La singularidad de Mar del Plata también permite pensar en otros escenarios en los que el estatus de quienes se identificaban como clase media podía ser tensionado por los usos que los trabajadores hacían de espacios y bienes que les pertenecían y que eran marcas claras de su lugar en las jerarquías sociales. En 1965, por ejemplo, una mujer que vivía en la ciudad de Buenos Aires pero poseía una casa de veraneo en Mar del Plata presentó una denuncia a la policía acusando a los caseros de haber hurtado un juego de cubiertos de plata, cuatro cuchillos, una manguera, una máquina de cortar césped, una tusadora, entre otros elementos. Los caseros, una pareja de hermanos, respondieron a esa acusación indicando que era falsa y que había sido hecha “en carácter de venganza” (denuncia 440.601, Archivo del Departamento Judicial de Mar del Plata, citada por Pérez, 2016). Puntualmente, la casera sostuvo:
[…] al parecer a la [denunciante] le fastidió que su hermano hubiera usado algunos platos de la cocina, como también que la declarante hubiera tendido ropa en el cordel en el parque, por lo cual esta le solicitó las llaves a la declarante, entregándoselas, previa revisación de dicha persona en el inmueble manifestando que todos los efectos existentes se encontraban en la casa, no faltándole nada […] Que cuando la denunciante volvió a irse a Capital Federal clausuró la puerta de entrada con maderas, así que era imposible entrar. Que ignora quién sustrajo las cosas de la casa, si es que ha habido sustracción.
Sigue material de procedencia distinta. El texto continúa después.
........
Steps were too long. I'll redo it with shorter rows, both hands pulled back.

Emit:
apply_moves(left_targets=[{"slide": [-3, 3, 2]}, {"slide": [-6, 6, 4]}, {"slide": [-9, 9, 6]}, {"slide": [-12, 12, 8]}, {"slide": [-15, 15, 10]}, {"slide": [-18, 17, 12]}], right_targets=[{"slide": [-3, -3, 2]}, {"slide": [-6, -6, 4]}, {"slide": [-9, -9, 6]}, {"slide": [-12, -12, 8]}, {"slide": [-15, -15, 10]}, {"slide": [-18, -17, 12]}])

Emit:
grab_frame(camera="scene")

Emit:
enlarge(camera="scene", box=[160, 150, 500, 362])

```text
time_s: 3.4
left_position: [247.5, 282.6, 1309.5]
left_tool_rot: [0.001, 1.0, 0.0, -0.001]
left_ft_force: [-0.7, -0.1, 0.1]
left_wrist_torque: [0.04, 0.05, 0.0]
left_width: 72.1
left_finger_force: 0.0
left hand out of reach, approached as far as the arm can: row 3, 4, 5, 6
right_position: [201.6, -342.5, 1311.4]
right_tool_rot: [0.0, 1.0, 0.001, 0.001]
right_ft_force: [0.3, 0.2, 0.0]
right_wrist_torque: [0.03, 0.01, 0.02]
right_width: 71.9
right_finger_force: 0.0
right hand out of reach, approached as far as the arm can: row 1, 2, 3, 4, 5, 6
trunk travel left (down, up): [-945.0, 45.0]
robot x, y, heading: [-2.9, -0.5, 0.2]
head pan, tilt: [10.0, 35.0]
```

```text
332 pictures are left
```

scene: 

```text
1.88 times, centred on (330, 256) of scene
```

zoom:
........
Aunque es imposible establecer la veracidad de las acusaciones cruzadas entre empleadora y caseros a partir del expediente, resulta evidente que, independientemente de un posible hurto –que no fue probado–, el uso de ciertos bienes y espacios resultaba motivo de tensión. El caso permite pensar lo desestabilizadores que podían ser los usos de los caseros para los dueños de esas casas de veraneo que, fuera de su vigilancia, podían comportarse como si fueran ellos los propietarios, no solo de las casas, sino de los objetos con los que estaban equipadas. A mediados del siglo XX, si el servicio doméstico en el propio hogar confirmaba el estatus social del empleador, también era un permanente recordatorio del nuevo estatus alcanzado por los trabajadores y, en este sentido, de la vulnerabilidad de las jerarquías establecidas.